**Do this**
Reproduce precisely the lines between the start of the data below and the line with "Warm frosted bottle", both included.

::: Material :::

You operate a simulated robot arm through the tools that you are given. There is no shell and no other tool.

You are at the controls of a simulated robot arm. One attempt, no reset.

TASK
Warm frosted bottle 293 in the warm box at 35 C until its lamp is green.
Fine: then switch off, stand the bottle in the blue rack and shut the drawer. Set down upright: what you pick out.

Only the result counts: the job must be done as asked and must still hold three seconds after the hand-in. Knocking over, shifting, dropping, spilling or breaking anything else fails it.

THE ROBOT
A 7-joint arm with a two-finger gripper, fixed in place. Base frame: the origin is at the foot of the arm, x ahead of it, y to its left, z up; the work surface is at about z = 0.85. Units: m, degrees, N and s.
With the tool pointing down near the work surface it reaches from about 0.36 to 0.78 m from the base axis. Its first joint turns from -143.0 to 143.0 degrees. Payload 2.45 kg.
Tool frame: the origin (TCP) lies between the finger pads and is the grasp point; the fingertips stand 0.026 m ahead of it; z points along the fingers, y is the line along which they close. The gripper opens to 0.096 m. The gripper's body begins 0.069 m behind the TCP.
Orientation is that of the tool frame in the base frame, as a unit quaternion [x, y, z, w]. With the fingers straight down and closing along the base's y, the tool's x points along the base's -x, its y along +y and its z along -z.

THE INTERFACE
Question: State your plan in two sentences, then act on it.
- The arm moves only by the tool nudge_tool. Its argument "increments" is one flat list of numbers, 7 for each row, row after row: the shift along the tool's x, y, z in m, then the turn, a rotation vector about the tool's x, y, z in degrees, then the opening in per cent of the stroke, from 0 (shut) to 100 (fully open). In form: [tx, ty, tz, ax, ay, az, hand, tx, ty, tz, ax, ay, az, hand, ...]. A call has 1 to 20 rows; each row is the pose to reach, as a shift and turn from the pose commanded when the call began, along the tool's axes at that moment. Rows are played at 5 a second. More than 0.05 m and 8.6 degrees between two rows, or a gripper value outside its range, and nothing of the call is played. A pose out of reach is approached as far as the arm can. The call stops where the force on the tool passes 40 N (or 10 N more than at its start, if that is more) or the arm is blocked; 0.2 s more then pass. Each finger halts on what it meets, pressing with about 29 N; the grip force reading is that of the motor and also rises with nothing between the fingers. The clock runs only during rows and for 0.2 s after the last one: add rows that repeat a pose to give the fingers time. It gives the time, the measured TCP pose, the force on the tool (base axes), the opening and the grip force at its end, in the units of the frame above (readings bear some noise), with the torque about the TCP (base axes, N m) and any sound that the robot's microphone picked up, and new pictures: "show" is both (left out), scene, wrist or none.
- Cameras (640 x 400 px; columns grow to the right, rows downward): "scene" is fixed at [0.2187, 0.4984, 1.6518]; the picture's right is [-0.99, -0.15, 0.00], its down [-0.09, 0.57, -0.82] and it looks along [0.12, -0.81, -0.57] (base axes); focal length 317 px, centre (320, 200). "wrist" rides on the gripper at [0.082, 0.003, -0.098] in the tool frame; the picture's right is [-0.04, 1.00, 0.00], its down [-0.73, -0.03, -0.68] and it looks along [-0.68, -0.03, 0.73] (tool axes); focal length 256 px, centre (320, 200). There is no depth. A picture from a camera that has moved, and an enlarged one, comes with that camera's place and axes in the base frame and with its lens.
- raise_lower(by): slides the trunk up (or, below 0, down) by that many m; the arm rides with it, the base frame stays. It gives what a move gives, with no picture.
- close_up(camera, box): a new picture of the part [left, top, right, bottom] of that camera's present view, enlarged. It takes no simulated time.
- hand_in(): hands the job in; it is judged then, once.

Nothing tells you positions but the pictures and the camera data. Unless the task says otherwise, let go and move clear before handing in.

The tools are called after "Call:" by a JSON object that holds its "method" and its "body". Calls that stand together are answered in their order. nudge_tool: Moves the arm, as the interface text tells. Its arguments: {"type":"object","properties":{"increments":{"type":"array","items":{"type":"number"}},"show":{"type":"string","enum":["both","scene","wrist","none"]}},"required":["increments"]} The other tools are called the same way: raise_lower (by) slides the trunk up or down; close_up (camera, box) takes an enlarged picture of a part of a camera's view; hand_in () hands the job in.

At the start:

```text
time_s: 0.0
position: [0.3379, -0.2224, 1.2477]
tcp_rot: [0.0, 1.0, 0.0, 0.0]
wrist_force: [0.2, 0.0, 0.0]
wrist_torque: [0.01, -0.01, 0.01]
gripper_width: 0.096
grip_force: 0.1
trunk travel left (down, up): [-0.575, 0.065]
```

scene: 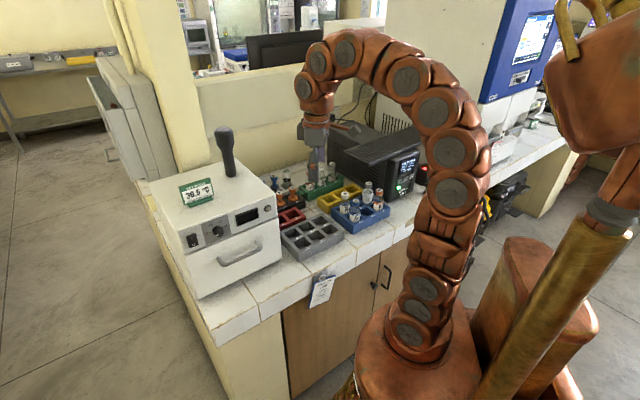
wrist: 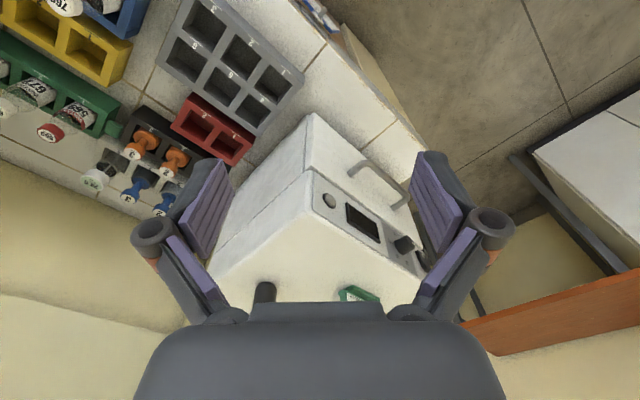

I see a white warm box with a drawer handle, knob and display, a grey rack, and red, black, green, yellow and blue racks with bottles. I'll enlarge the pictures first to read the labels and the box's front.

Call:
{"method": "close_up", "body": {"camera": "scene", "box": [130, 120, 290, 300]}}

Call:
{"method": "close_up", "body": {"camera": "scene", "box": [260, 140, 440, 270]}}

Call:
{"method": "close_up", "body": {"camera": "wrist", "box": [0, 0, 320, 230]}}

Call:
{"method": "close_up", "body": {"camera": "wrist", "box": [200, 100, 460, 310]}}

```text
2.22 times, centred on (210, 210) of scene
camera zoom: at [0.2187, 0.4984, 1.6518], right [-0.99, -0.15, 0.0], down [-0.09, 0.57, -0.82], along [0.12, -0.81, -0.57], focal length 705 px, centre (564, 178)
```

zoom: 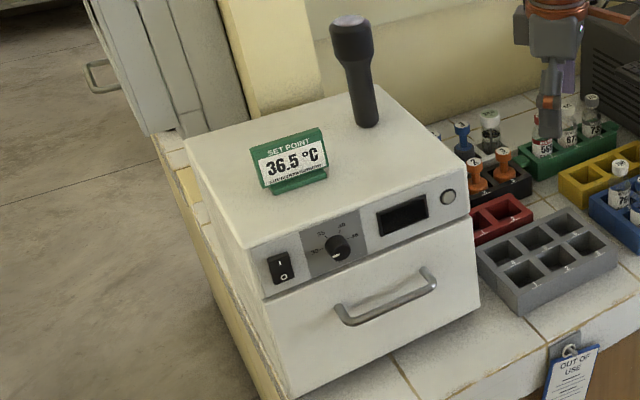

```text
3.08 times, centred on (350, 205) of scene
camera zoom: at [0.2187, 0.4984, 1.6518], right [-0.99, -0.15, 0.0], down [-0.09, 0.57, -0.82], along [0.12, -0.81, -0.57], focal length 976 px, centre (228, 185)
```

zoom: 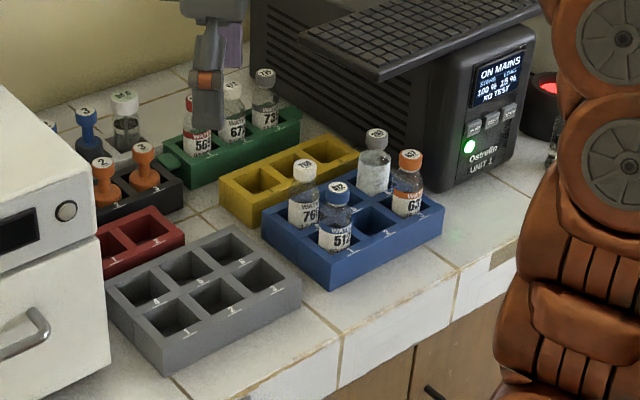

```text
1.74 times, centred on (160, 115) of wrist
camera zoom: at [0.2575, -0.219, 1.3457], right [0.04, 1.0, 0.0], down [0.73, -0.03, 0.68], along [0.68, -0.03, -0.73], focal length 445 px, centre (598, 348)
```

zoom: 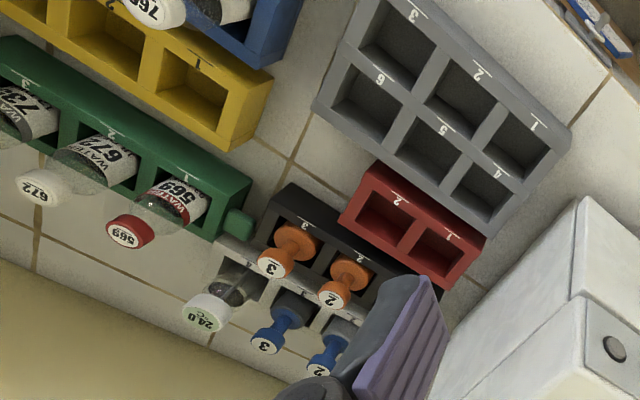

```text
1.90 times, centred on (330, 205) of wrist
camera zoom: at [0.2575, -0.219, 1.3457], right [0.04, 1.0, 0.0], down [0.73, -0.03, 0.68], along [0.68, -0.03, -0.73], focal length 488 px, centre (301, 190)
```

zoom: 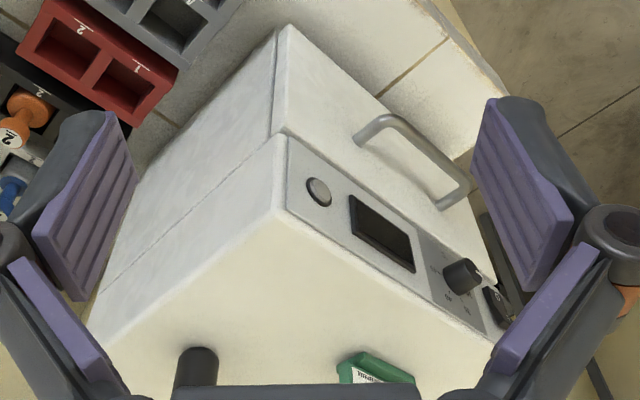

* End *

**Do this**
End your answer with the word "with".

:::

**Reply**
You operate a simulated robot arm through the tools that you are given. There is no shell and no other tool.

You are at the controls of a simulated robot arm. One attempt, no reset.

TASK
Warm frosted bottle 293 in the warm box at 35 C until its lamp is green.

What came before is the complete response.